COMPLETE THE FOLLOWING:
(A) Copy the part of the source from the words "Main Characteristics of" through the words "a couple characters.".
(B) Continue the source from where it stops.

SOURCE:
----

Main Characteristics of a short tory
• Length: Can be finished in one sitting; Short stories typically range from 1,600 to 20,000 words.
• Edgar Allen Poe suggested that a short story should take 30 minutes to two hours to read.
• Setting: Limited time and place

• Plot: Only main plot, no subplots as found in novel/play

• Subject: Short stories usually focus on a single subject or theme.

• 'In medias res': Short stories usually take place in a single setting and begin 'in medias res',( 'into
the middle of things‘)

• Limited number of characters: Due to the limitations of the genre, short stories typically focus on
just one or a couple characters.
Main elements of a short story
• Setting
• Character
• Plot
• Conflict
• Theme
• Point-of-view
• Tone
• Style
Cont.
• Setting:
• Where and when is the story set? Setting represents both the physical location but also the time
(i.e. past, present, future) and the social and cultural conditions in which the characters exist.

----

DATA SHOWN:

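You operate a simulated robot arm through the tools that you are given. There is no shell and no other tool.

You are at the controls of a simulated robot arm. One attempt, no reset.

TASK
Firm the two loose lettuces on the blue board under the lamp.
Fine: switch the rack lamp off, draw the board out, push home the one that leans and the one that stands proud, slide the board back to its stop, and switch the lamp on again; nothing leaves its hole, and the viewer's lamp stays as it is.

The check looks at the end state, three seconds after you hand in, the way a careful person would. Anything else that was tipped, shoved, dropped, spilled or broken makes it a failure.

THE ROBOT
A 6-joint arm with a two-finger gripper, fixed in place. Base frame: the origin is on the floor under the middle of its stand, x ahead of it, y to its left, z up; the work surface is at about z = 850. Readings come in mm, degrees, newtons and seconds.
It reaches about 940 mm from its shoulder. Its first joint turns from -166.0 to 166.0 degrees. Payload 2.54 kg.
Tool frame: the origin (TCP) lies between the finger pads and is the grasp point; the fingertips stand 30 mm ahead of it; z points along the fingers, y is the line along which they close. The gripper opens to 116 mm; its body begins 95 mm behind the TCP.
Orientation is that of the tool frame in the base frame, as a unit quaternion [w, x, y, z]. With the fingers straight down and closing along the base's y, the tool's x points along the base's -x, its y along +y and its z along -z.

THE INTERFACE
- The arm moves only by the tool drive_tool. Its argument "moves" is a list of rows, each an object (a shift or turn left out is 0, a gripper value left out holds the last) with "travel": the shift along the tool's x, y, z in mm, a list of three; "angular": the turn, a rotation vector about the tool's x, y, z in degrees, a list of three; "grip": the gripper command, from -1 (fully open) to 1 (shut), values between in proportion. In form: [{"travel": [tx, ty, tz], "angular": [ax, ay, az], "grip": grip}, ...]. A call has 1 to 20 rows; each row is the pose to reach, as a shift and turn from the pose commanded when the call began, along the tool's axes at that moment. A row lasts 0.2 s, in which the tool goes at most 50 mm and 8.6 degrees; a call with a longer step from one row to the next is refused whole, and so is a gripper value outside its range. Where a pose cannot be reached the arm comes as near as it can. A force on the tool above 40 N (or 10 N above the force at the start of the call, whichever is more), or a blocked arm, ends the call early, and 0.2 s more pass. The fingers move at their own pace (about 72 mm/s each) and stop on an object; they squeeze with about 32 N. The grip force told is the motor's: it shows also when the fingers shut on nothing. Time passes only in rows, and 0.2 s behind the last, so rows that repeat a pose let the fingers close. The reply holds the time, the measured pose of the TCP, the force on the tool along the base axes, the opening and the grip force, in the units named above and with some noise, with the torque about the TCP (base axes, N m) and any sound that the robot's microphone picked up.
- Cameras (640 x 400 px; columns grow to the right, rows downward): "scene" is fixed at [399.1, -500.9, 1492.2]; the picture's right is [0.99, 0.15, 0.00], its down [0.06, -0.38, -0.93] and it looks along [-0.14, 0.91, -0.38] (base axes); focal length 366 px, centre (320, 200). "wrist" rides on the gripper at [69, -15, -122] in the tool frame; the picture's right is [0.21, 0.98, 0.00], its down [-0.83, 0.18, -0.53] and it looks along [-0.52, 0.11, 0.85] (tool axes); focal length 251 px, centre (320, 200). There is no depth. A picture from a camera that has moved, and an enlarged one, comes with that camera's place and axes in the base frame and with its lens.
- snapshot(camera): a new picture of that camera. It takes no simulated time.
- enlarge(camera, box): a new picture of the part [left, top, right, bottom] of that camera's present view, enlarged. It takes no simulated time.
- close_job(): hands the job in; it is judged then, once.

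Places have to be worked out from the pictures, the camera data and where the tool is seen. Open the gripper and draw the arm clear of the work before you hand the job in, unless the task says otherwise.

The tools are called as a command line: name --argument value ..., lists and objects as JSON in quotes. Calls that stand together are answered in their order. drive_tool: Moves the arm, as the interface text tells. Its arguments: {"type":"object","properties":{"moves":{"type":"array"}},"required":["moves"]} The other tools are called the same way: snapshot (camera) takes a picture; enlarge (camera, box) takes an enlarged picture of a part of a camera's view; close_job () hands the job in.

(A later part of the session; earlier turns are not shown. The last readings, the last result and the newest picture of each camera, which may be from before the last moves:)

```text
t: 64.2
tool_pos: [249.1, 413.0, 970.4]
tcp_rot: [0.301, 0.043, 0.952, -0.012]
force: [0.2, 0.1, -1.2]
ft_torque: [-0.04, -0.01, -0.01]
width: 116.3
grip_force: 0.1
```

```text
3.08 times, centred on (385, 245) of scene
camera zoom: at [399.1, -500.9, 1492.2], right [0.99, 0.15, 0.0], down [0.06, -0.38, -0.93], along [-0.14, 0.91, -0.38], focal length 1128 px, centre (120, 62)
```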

----

ANSWERS FOR THE TASKS:
(A)
Main Characteristics of a short tory
• Length: Can be finished in one sitting; Short stories typically range from 1,600 to 20,000 words.
• Edgar Allen Poe suggested that a short story should take 30 minutes to two hours to read.
• Setting: Limited time and place

• Plot: Only main plot, no subplots as found in novel/play

• Subject: Short stories usually focus on a single subject or theme.

• 'In medias res': Short stories usually take place in a single setting and begin 'in medias res',( 'into
the middle of things‘)

• Limited number of characters: Due to the limitations of the genre, short stories typically focus on
just one or a couple characters.

(B)
• Character:
• A person or animal or really anything personified. There can be one main character or many,
and often there are secondary characters, but not always.

• Plot:
• The plot consists of the events that happen in the story. In a plot you typically find an
introduction, rising action, a climax, the falling action, and a resolution. Plot is often represented
as an arc. To learn about plot in detail, read the article: “What is a Plot.”
Cont.
• Conflict:
• Every story must have a conflict, i.e. a challenge or problem around which the plot is
based. Without conflict, the story will have no purpose or trajectory.

• Theme:
• Idea, belief, moral, lesson or insight. It’s the central argument that the author is trying to
make the reader understand. The theme is the “why” of the story.
Cont.
• Point-of-view:
• “Who” is telling the story? First person (“I”) or third person (“he/she/it”). Limited (one
character’s perspective), multiple (many characters’ perspectives) or omniscient (all knowing
narrator). Second person (“you”) is not often used for writing stories.

• Tone:
• The overall emotional “tone” or meaning of the story. Is it happy, funny, sad, depressed? Tone
can be portrayed in multiple ways, through word and grammar choices, choice of theme,
imagery and description, symbolism, and the sounds of the words in combination (i.e. rhyme,
rhythm, musicality).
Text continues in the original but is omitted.